## READING TEXT
La signora Daniela però non lo ha visto. Di proposito. “Non voglio farmi del male” mi dice con una voce chiara. “Devo andare avanti, non posso farmi ancora ferire alle spalle”.
Marco, mi spiega, era andato in Bosnia almeno una decina di volte prima di quella. Si era fatto prendere da una febbre. Quando tornava era felice, ma allo stesso tempo iniziava subito a pensare a quando sarebbe potuto ripartire. “Quando conosci davvero cosa significa vivere sotto le bombe, quando vedi con i tuoi occhi i bambini giocare in mezzo alle esplosioni, quando tocchi con mano le tragedie della gente, non riesci a essere più lo stesso. O decidi che non ti interessa nulla, cerchi di liberartene, oppure quella diventa una cosa tua che ti prende i pensieri e non te li molla più. Nemmeno sarei in grado di dire quanto la Bosnia, per Marco, fosse un’urgenza”.

## DATASET SECTION
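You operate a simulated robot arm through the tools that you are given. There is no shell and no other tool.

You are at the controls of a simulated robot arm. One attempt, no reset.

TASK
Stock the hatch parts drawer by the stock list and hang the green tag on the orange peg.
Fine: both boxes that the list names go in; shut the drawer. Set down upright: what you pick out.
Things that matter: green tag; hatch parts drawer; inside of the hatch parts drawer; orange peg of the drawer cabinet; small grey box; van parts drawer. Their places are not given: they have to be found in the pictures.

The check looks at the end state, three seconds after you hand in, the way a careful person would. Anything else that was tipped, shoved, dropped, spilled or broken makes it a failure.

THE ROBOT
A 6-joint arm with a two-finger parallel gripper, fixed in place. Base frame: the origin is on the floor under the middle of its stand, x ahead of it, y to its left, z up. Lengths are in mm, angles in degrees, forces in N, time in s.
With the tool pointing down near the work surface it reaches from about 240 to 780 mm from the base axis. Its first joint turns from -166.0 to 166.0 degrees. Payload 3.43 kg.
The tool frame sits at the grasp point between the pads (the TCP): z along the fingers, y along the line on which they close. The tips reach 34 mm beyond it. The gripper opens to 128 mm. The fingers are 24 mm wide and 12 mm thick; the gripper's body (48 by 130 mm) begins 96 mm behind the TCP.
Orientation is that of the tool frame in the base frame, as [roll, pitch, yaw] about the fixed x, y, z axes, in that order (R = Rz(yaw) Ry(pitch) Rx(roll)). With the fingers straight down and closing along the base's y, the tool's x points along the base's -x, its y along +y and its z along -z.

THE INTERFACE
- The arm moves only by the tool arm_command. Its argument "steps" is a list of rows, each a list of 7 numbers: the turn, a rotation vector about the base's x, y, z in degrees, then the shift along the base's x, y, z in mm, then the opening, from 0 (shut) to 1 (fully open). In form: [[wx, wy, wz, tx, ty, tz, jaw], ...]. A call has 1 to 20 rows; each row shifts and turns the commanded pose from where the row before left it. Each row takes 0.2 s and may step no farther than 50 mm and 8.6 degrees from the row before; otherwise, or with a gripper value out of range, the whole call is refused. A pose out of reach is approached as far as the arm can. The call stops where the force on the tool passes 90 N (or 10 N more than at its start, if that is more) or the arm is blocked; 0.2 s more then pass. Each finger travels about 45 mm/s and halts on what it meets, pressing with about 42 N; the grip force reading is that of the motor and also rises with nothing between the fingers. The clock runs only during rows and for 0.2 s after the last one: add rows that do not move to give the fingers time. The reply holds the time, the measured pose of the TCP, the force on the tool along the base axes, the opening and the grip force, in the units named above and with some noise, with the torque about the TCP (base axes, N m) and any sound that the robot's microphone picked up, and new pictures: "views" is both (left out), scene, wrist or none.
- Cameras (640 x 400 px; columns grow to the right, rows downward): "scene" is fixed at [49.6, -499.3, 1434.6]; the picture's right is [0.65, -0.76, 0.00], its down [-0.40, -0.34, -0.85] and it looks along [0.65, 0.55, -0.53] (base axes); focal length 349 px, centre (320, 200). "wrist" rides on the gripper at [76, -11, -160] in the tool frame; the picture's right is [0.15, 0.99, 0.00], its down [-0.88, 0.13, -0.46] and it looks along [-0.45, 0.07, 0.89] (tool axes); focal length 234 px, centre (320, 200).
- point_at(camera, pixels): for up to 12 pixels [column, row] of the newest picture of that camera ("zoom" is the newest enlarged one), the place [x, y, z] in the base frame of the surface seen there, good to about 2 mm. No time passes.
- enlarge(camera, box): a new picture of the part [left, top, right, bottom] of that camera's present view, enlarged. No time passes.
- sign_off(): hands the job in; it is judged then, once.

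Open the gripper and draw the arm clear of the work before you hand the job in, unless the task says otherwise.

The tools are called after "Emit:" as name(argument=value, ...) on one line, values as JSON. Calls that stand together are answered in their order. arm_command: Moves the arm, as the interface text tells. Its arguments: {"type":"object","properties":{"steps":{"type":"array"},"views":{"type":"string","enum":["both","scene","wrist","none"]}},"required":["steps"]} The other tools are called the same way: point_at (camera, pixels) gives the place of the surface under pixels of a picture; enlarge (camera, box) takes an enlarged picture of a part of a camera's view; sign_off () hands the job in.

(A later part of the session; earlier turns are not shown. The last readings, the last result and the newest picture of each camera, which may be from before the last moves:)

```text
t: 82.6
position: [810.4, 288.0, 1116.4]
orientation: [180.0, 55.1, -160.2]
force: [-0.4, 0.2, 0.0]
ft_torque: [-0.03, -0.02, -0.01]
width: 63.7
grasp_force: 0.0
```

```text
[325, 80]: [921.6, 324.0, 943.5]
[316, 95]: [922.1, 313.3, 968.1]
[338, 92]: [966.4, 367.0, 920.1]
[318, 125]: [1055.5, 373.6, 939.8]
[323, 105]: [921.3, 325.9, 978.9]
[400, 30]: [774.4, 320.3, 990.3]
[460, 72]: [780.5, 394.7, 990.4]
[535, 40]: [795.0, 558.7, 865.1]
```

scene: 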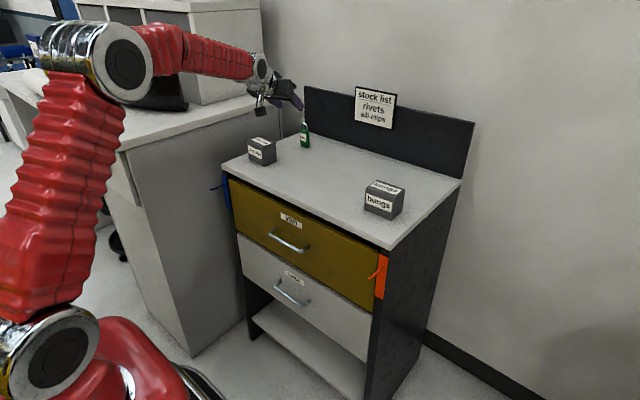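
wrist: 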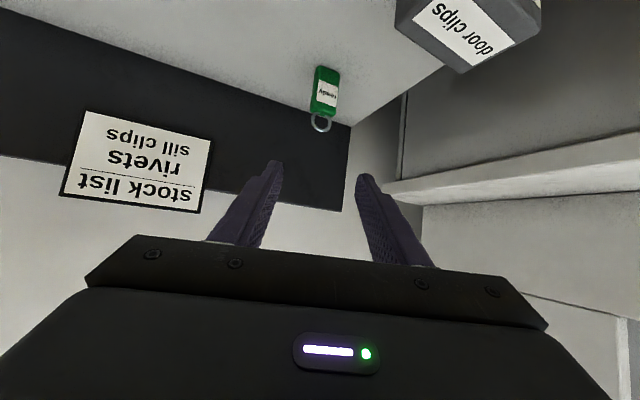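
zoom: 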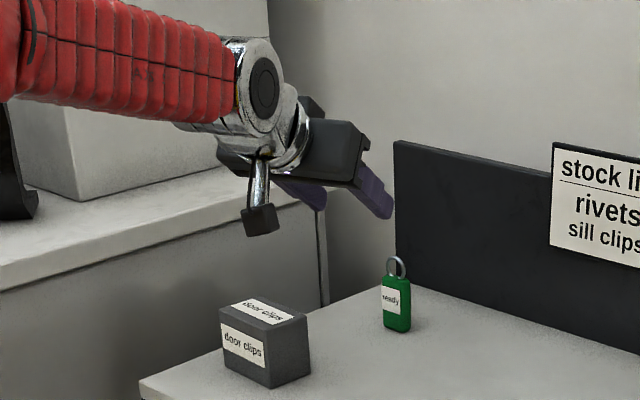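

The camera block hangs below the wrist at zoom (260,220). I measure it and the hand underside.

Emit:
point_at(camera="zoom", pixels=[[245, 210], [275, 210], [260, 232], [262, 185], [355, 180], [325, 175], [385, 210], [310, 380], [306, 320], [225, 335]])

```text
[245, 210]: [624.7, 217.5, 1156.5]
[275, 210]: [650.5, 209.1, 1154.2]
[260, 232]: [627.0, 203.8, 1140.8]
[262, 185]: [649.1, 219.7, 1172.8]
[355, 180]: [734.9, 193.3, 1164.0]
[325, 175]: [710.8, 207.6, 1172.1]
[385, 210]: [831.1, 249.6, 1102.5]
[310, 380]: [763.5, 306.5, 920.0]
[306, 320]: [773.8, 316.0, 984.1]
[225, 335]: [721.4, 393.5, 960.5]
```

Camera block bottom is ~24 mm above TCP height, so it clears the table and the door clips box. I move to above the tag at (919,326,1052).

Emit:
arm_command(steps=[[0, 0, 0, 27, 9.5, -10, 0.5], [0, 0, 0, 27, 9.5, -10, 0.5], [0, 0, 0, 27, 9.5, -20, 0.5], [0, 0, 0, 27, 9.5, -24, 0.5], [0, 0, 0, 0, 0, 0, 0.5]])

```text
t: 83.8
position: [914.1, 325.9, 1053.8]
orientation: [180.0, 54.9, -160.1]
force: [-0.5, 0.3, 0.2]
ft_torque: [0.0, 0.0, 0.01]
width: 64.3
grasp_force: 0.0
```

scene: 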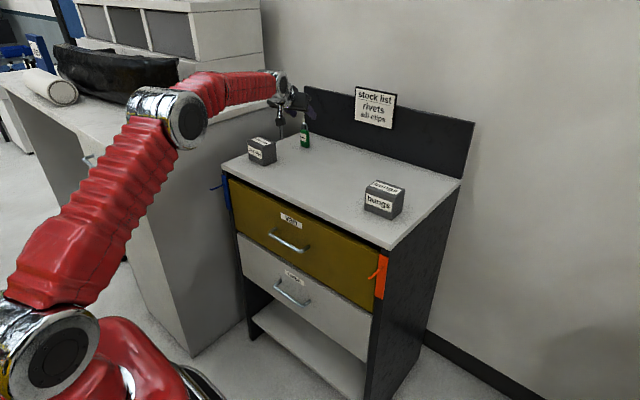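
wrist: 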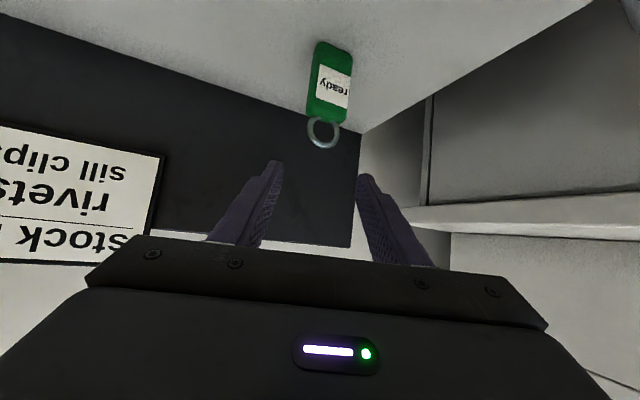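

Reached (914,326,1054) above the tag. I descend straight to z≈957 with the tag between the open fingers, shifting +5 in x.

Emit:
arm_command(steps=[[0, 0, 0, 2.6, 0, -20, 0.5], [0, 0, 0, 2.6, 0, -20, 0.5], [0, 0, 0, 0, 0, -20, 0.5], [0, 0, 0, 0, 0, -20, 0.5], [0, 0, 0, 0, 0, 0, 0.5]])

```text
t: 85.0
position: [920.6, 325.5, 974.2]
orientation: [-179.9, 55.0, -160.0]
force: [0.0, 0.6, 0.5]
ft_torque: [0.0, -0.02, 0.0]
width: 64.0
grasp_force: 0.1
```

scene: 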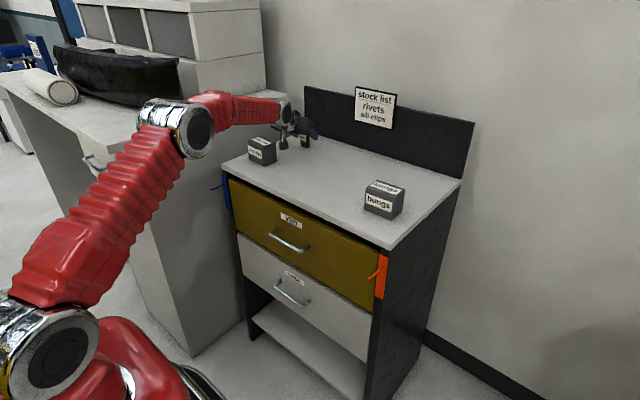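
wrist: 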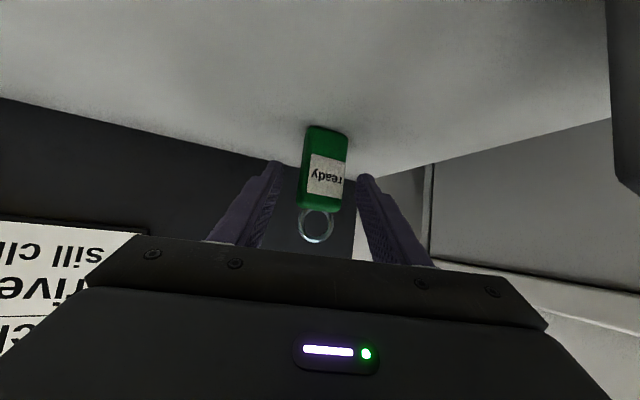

## THE EXERCISE
Go on with the reading text that begins "La signora Daniela" from its last line.

## RESULT OF THIS TASK
Il fatto all’epoca sconvolse tutta l’Italia. Dopo la seconda guerra mondiale era forse la prima volta che dei giornalisti italiani venivano uccisi in guerra. Per Trieste poi fu una vera tragedia.
“Venimmo a sapere di Zlatko, il bambino ferito dalla granata” racconta ancora la signora Daniela. “Ci dicemmo che dovevamo portarlo al più presto via di lì. Come privati cittadini era quasi impossibile, allora formammo un comitato. Ci mettemmo in contatto con il padre di Zlatko, il quale dopo l’inizio della guerra era emigrato in Svezia. Non fu facile fare tutto, ma poi finalmente il bambino arrivò in Italia con la madre. A quel punto, visto che ci eravamo riusciti con uno, prendemmo fiducia. Così nacque la nostra Associazione. La sede Rai di Napoli ci inviò 50 milioni raccolti tra giornalisti e operatori. La provincia di Trieste fornì in comodato la casa che ancora ospita la sede. Ma la cosa che mi diede più fiducia, all’epoca, fu l’aver ricevuto una telefonata dal sindaco di Mostar. Mi disse: Voglio che voi sappiate che dal momento in cui suo marito e i gli altri giornalisti sono morti, i Croati hanno smesso di bombardarci: l’attenzione del mondo è stata talmente focalizzata su Mostar Est che noi abbiamo smesso di morire. Vede, è questo che dà un senso a tutto quanto”.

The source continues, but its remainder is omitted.